Any chance that they might extend their work to N. Ireland and come up with some explanations as to why the fall in mortality rates and increase in life expectancy in N. Ireland is lagging so far behind that in R. Ireland? I can see nothing in the differences in climate, diet, lifestyle that would explain it. Infant and child mortality rates are now far higher north of the border than south of it. It is time that there was some investigation as to why this is so. I am sure that, if it was the other way round, all hell would be breaking loose in the Irish media.

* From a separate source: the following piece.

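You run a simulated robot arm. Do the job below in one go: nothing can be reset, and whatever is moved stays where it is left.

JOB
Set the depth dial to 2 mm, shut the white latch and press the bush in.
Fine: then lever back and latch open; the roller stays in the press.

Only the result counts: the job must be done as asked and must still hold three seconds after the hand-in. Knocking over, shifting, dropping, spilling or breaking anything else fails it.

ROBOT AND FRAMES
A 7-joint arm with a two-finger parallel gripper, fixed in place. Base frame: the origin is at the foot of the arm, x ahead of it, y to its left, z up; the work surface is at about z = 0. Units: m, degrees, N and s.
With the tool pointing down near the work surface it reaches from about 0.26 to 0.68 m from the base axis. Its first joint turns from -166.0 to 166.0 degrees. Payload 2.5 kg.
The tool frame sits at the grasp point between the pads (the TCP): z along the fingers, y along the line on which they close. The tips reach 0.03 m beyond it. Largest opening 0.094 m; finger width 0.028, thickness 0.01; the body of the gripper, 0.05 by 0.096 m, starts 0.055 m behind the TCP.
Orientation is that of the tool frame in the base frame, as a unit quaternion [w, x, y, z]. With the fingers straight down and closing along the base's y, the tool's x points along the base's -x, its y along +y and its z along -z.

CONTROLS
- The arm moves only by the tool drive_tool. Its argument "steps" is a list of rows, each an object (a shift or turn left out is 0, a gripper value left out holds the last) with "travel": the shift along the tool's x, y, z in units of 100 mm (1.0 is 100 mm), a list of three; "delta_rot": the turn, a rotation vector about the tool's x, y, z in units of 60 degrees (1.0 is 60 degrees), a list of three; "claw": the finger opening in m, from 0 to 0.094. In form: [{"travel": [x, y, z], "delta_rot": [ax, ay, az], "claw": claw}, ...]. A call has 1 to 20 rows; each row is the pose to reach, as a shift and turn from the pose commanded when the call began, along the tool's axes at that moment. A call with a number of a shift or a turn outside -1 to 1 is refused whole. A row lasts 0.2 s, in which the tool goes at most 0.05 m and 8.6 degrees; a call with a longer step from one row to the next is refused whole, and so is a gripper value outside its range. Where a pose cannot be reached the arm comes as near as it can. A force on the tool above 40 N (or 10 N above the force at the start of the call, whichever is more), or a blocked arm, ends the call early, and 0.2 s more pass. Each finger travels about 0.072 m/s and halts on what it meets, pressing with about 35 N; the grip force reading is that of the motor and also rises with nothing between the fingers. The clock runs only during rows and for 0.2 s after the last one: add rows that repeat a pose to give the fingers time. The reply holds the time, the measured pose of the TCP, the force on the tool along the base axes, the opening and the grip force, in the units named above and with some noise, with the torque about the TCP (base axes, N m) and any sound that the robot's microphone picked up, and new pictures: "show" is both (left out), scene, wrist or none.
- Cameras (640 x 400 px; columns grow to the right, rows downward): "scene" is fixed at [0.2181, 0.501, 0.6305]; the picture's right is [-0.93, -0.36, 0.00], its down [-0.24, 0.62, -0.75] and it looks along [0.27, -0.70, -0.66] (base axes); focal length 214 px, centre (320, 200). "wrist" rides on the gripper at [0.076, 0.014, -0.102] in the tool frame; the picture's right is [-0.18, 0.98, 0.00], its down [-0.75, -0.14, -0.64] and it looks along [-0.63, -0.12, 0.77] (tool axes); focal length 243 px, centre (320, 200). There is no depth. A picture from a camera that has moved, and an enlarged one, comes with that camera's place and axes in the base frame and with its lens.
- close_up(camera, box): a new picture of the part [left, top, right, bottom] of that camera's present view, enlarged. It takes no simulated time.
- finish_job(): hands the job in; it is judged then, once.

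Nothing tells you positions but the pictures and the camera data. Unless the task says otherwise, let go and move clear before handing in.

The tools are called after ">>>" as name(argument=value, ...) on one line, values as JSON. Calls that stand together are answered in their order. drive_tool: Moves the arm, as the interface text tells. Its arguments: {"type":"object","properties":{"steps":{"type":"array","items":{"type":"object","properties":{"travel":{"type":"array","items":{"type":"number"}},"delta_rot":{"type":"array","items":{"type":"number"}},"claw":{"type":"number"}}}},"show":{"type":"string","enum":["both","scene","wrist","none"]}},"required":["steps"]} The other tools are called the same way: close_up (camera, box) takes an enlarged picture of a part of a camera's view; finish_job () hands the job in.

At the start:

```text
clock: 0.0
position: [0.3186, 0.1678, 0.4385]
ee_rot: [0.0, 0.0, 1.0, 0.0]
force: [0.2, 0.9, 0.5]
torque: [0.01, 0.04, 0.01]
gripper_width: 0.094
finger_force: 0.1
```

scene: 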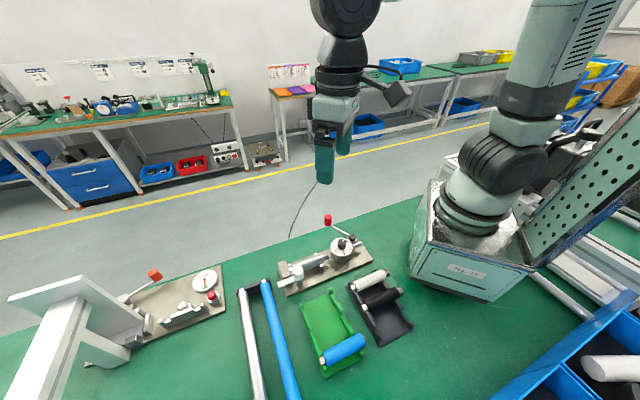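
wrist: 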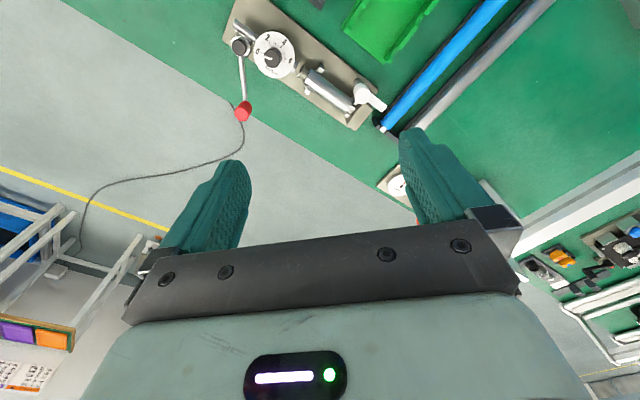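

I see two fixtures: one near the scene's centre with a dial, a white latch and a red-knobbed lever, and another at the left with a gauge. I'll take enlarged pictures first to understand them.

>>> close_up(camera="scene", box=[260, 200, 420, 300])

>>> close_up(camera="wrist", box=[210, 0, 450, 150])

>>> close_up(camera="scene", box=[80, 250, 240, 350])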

Also, I note that Liam Delaney now works in Scotland. Scotland has by far the worst health record in western Europe. Until the 1990s, its mortality rates and life expectancy were similar to Ireland’s. Both were the worst in western Europe. But, since then Ireland has caught up and is now very similar to the western European average, while Scotland’s mortality rates and life expectancy remain the worst in western Europe. The SNP were making a big play of this at their annual conference at the weekend.

This is important because there is a considerable body of opinion in Ireland, heavily represented in academia and the media, that wants R. Ireland to dump its part-private part-public health service and replace it with an all-public one, such as exists in both N. Ireland and Scotland. This should be resisted, at least until such time as health experts can come up with a convincing explanation as to why R. Ireland’s health record is so much better in recent years than N. Ireland’s or Scotland’s, both of which allow very little private sector involvement in healthcare provision.

@JtO

It takes a peculiar mindset to turn a paper which extols the benefits of State intervention into an argument for private healthcare.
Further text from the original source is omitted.